The review also cites Img, an Indian company, that provides an extensive range of services, including an online pharmacy and lab testing services directly to consumers . The company has received some 200 million in investment in recent years including from the Bill and Melinda Gates Foundation (https://www.1mg.com).
The paper argues that more needs to be done to ensure that, in the haste to respond to consumer needs and wants, intrinsic values that underpin the right to affordable, accessible, appropriate, and quality health services remain the ethical benchmark for future advancements.
At the same time, the authors raise questions around whether transparency, local ownership, equity, and safety are likely to be supported in the current environment of health entrepreneurship.
Although mHealth in Higher Income Countries (HICs) is becoming increasingly mainstream, evidence of scaled-up, sustained initiatives in LMICs are not as well established. This discrepancy is a likely product of a tendency still toward investment in pilots that fail to reach scale (and are not published) without sustained resourcing owing to a lack of longer-term funding arrangements.
From the analyses undertaken to date, mHealth in LMICs has been focused largely on two areas: the use of mHealth to support health workers in health service delivery and the use of mHealth to deliver health information directly to consumers and to support behavior change in disease management interventions.
However, this is about to change. Large, underserved, and consumer-savvy middle classes in the emerging economies combined with the gaping vacuum in consumer choice for health care during the COVID-19 pandemic has only fueled growth in mHealth in LMICs.
The authors highlight the importance of the WHO Digital Health Strategy (2020–2025) and several of its core principles which remain relevant for mHealth in LMICs, in particular, the need for a sound regulatory framework for activities based on capacity building, equity, ethics, accountability, and governance.
One-way and two-way messaging remains the most used modality, with a gradual shift to the use of apps and social network sites (Facebook messenger, WhatsApp, and WeChat).
A major barrier to mHealth implementation in LMICs remains a lack of technical capacity and capability, with technical support being outsourced in some countries, leading to limited potential for sustainability. Moreover, local investment, especially when donor investment is backing the initiative, is a critical factor in determining translation from pilot to a domestically funding scaled-up program.
This transition, which is part of the broader agenda in global health financing, is likely to have significant implications for the sustainability of other interventions that fall outside primary service goods and services infrastructure until the translation of value (of digital health) is costed, tested, and accepted (as no longer an adjuvant to mainstream health service delivery)
The review points out that possibly the greatest brake on the optimism surrounding mHealth is the issue of equity: who gains access and reaps the benefits.
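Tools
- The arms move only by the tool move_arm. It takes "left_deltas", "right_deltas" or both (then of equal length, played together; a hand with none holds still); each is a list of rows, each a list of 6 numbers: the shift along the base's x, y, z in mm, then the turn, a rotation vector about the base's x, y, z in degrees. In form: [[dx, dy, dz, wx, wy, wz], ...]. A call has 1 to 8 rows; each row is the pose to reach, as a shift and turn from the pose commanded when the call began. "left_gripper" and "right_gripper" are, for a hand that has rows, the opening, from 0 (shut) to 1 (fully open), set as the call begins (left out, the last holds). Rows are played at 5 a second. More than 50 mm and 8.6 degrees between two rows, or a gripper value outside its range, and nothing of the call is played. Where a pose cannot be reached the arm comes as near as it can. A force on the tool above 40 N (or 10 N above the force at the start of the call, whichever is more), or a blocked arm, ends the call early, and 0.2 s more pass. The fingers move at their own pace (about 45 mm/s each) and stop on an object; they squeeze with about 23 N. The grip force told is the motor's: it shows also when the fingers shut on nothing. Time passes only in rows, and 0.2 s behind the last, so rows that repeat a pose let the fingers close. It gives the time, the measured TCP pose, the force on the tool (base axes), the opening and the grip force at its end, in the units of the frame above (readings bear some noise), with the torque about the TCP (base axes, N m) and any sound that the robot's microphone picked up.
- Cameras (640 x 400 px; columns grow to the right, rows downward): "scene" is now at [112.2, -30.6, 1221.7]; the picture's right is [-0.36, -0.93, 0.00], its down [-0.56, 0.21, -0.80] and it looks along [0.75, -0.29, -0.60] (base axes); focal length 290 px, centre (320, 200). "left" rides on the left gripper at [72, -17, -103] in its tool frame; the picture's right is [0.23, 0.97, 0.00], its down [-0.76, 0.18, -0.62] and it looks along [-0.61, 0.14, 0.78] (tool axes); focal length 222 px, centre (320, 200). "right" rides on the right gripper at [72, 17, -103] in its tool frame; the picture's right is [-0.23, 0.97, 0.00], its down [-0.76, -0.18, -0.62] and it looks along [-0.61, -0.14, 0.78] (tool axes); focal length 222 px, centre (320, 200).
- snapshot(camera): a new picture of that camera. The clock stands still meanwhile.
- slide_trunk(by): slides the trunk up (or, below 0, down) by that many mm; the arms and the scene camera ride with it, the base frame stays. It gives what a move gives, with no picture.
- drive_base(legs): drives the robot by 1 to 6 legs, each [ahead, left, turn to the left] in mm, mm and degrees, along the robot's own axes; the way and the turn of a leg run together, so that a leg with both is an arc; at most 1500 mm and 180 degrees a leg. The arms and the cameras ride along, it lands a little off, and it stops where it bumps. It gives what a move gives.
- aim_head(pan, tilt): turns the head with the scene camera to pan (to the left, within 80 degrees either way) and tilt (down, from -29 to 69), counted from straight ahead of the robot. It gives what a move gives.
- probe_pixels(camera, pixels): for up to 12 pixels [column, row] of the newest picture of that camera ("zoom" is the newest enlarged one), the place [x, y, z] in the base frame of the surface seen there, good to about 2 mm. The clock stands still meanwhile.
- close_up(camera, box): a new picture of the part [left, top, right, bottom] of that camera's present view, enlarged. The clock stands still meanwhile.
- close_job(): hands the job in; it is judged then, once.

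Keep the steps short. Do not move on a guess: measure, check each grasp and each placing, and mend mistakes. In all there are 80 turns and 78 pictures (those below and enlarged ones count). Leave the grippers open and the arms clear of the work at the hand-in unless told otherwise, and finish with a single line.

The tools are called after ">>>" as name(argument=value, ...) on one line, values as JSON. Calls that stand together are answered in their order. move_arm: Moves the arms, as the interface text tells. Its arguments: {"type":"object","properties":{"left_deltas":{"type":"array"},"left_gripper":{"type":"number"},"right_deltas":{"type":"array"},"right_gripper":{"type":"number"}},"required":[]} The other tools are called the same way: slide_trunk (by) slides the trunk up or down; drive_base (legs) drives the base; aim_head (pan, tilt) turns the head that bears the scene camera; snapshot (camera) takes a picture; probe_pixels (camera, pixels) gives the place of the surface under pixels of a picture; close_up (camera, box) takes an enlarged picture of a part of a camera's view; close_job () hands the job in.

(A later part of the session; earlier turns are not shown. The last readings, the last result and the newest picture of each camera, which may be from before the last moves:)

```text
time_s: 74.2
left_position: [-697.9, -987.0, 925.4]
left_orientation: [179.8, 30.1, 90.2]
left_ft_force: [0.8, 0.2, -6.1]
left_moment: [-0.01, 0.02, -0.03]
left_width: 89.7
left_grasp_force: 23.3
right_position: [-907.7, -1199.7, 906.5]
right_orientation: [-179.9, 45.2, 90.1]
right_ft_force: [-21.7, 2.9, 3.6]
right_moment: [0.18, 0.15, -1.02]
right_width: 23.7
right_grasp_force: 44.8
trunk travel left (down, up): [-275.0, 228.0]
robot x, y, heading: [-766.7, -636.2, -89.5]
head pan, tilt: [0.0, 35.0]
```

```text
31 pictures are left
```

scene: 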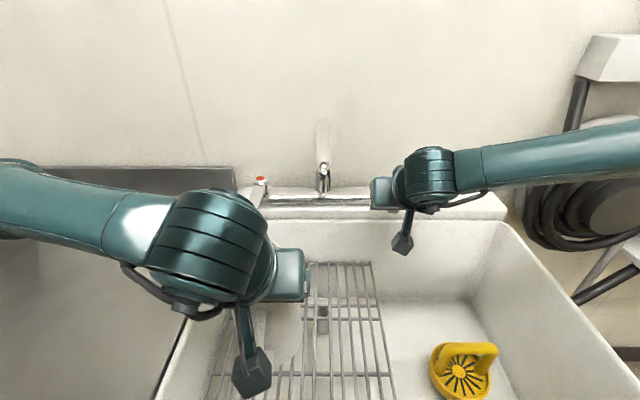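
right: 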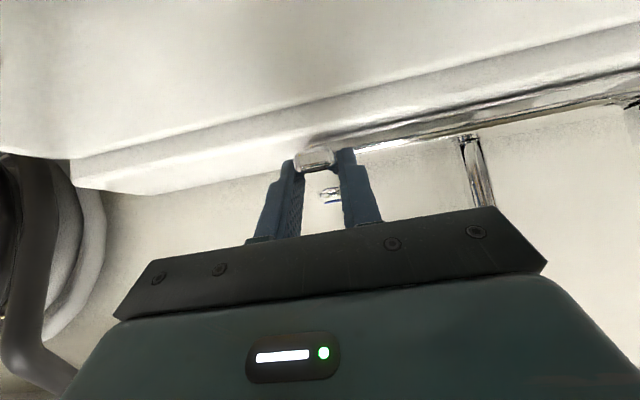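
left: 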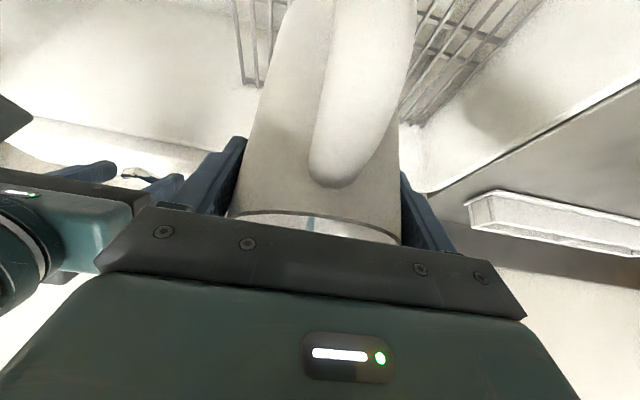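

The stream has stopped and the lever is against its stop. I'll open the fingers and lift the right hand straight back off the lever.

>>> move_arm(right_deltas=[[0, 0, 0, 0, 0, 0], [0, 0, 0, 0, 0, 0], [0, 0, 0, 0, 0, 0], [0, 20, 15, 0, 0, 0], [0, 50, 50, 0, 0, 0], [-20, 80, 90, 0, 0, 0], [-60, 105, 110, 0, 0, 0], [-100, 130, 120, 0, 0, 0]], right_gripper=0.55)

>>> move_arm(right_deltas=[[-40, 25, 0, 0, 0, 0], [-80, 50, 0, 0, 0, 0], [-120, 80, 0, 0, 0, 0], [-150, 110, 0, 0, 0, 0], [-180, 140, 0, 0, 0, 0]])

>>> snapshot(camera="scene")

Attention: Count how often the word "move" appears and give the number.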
It suggests that groups with greater access to resources (technical as well as financial capital) are more likely to be early adopters of new technologies and cites the rollout of electric cars as a similar scenario.
The most obvious and well-described risks, the review suggests, is related to the safety and confidentiality of sharing data or personal health information via mobile devices. Tracer apps on mobiles during the COVID-19 pandemic are a good example.
In light of these challenges together with the growing evidence of the growing market potential in LMICs including scale (large), human capital (young, growing populations), relatively weak regulations, and a growing middle class, the review further argues that the future of digital health in LMICS may very well be tied to securing public-private partnerships (PPP).